Cheese Heroin Still a Cheap, Dangerous Threat in Dallas
Two recent deaths of Dallas area teens could be linked to cheese heroin use. Many fear the deadly concoction of heroin and night time pain relievers is making a comeback among young adults. Sujata Dand reports experts say the drug never really went away.
Ismael Martinez can’t remember exactly when he started smoking marijuana.
He thinks he was 7 or 8 years old when his older brother made him smoke it. At 17, he was arrested for possession of heroin, and now he’s in rehab.
"I came to Dallas one day with some friends, and you know, that’s the popular drug around here in Dallas," he said. "I was doing other drugs at that time. But, the other drugs are a gateway to other drug, so, I started hitting lines of cheese."
"Cheese" is a highly addictive mixture of black tar heroin and nighttime pain relievers.
Ismael is a thin, clean-cut young man. He nervously looks down at his feet when he explains how the drug made him feel.
"The feeling was, it made me feel great. It made me forget about everything, didn’t care, no," he said.
Ismael is one of 30 teenagers staying at Phoenix House Academy, a residential rehabilitation center in Dallas. Most of the clients that come here are Latino, and of those 75 percent are cheese heroin addicts. Five years ago, the drug concoction got a lot of media attention after more than 20 deaths. Phoenix House Program Director Howard Lindsay says the problem continues.
"Well, I don’t think there’s ever been a change in the prevalence rates. I think that what happens is there’s crisis events that occur in the community and attentions get shed on behaviors but then other things come up and the focus dissipates," he said. "I think that we’ve had a couple of deaths recently so it has come up again. Its cheap, it’s easily accessible, and it’s highly addictive. So, it remains a prominent substance out there."

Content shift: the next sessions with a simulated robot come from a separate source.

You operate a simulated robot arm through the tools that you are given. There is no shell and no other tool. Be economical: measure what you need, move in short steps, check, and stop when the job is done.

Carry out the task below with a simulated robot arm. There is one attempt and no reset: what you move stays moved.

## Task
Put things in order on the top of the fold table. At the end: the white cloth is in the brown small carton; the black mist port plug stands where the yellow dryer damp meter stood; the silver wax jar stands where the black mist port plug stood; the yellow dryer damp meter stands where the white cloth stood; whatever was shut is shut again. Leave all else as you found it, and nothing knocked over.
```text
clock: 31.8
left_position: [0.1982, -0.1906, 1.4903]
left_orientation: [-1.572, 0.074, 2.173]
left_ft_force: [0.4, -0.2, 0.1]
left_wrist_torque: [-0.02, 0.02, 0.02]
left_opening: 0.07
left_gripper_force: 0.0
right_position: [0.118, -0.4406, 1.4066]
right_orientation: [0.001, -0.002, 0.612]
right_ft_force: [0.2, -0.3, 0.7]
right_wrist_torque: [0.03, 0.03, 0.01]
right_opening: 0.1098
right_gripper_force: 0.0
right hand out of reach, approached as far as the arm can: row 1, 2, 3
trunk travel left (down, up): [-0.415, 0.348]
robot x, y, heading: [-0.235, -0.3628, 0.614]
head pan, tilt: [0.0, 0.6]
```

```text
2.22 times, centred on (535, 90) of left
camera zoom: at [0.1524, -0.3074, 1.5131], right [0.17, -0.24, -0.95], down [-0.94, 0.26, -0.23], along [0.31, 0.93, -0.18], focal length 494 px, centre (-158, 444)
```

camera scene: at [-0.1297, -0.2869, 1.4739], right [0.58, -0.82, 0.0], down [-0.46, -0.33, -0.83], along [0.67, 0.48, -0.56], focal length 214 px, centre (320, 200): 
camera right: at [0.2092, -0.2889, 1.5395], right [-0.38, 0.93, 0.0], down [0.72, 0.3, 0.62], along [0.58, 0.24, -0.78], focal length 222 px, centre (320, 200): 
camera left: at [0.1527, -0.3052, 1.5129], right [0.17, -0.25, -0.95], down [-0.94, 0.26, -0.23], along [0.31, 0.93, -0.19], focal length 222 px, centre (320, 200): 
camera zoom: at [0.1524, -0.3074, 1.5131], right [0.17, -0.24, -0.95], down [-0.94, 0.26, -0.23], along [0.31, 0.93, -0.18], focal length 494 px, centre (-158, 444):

Debbie Meripolski, the director of the Council on Alcohol and Drug Abuse, isn’t surprised. While she says her reports show cheese heroin use dropped in 2007 after a public awareness campaign, the funds for outreach have long since dried up, and drug dealers are still on the streets.
"We’re still seeing it. It quieted down for a period of time, but it has certainly raised concern again," she said. "The percentage of heroin in that mixture is 2 to 5 percent, a small amount. What that accomplishes for the drug dealer is that it’s cheap to produce and they sell it very cheaply and therefore it makes it very very accessible to young people."
Ismael says he paid just 10 or 20 dollars for a hit.
At the Phoenix House, Director Lindsey walks Ismael back to his room he shares with 3 others. While experts say it often takes about 6 months in a treatment facility to adjust back to normal life, state cuts mean Ismael is here for 4 weeks.
He’ll have outpatient care, but he’ll be living with his older brother who first introduced him to drugs.